* _OBJECTIVE_:
In the entries below, count the lines holding "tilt". Reply with the number only.
Begin
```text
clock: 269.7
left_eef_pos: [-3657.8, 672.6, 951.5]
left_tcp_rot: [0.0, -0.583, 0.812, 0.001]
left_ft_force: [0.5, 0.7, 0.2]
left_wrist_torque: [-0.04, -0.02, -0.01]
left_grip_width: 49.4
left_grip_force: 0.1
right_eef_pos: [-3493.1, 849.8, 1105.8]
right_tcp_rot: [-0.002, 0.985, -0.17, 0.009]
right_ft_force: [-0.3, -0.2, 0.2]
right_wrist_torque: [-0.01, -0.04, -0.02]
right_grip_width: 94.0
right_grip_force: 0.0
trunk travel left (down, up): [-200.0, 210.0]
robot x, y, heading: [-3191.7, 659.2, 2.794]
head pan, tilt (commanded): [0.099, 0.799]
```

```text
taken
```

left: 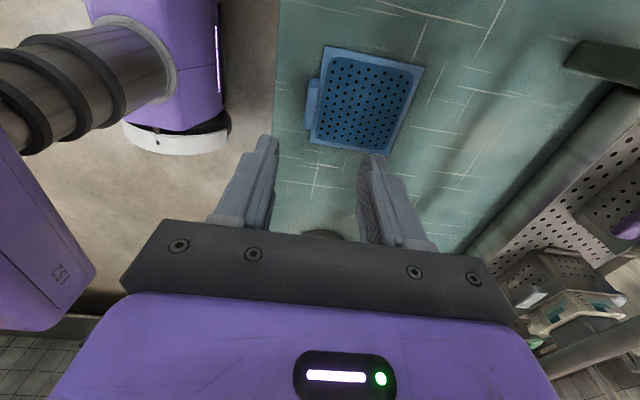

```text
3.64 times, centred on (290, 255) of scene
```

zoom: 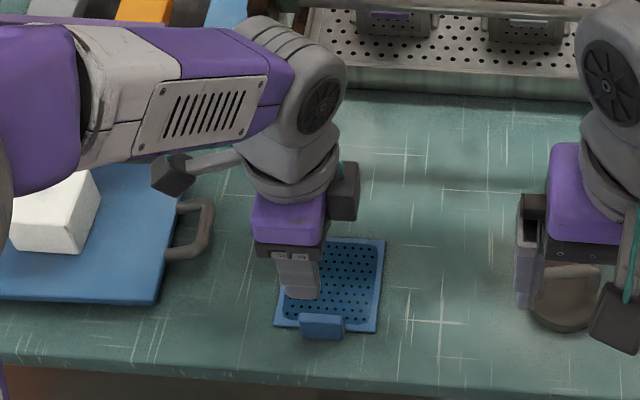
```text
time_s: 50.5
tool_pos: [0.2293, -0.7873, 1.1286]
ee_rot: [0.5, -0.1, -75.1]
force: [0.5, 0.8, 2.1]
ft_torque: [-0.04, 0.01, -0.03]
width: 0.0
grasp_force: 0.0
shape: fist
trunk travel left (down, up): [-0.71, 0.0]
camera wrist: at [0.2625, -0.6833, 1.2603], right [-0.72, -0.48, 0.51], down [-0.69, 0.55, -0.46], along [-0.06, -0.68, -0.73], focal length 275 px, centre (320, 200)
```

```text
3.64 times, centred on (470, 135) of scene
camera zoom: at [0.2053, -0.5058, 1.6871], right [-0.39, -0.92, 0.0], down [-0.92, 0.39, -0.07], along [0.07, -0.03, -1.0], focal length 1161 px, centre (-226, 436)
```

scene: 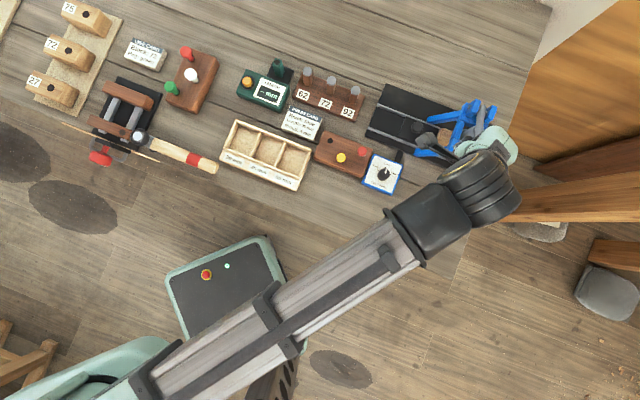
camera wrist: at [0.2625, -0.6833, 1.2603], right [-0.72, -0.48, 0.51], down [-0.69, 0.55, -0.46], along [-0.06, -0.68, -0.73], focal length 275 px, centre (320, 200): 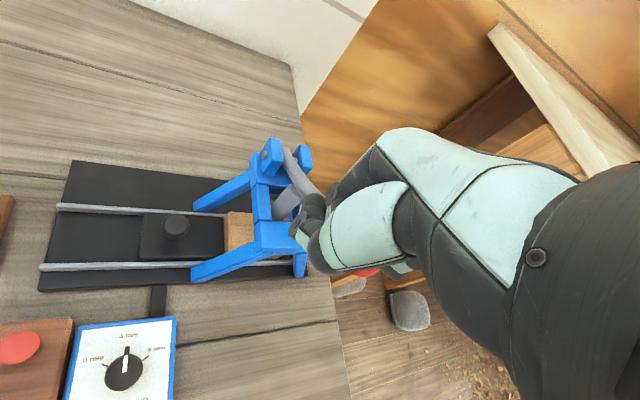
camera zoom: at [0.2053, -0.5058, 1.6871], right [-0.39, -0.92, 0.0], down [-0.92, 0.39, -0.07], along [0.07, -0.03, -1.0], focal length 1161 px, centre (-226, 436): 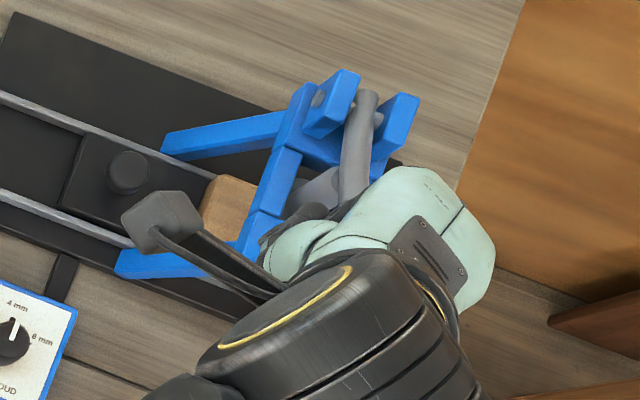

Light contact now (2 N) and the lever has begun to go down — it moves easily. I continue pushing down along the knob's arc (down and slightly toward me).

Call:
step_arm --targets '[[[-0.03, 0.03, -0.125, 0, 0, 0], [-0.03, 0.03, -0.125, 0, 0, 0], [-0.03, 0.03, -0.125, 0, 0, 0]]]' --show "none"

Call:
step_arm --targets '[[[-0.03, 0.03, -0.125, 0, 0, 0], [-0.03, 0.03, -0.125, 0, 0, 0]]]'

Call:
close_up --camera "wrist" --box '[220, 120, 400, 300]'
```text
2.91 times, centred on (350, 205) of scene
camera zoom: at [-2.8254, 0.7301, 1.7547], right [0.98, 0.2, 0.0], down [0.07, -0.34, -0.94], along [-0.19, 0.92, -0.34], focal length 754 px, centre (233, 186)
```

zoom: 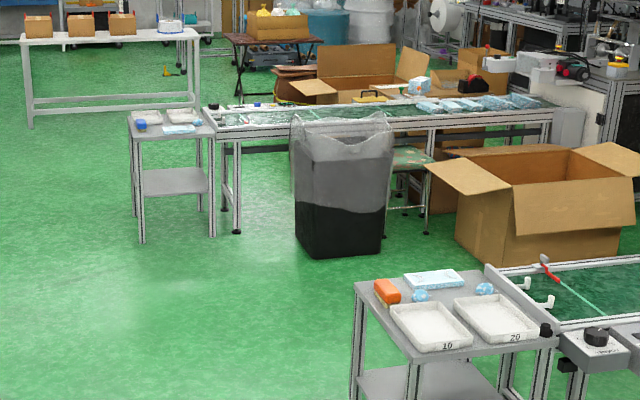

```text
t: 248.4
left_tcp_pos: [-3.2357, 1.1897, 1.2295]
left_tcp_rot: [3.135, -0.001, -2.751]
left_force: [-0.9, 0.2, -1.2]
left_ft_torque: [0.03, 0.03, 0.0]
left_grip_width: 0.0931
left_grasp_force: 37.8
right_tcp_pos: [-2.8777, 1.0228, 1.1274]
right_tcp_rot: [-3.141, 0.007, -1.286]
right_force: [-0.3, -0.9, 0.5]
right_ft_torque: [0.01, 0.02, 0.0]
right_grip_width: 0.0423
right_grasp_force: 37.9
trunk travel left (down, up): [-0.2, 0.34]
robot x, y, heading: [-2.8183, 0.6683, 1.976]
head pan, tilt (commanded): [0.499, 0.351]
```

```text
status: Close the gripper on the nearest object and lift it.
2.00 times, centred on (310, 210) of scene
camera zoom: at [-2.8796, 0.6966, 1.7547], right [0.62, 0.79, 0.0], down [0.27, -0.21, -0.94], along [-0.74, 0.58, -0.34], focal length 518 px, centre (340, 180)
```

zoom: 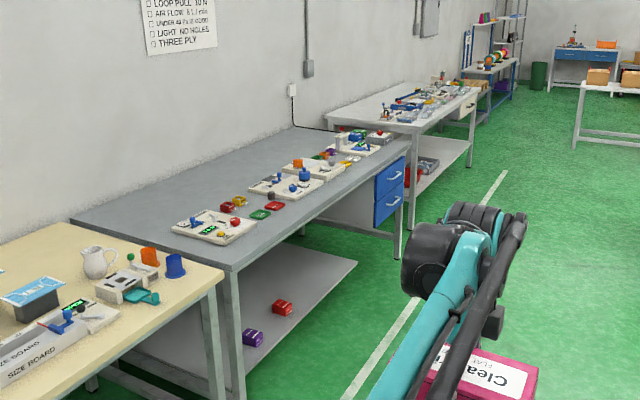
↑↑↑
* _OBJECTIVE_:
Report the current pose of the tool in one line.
End
* _ANSWER FOR THIS EXERCISE_:
2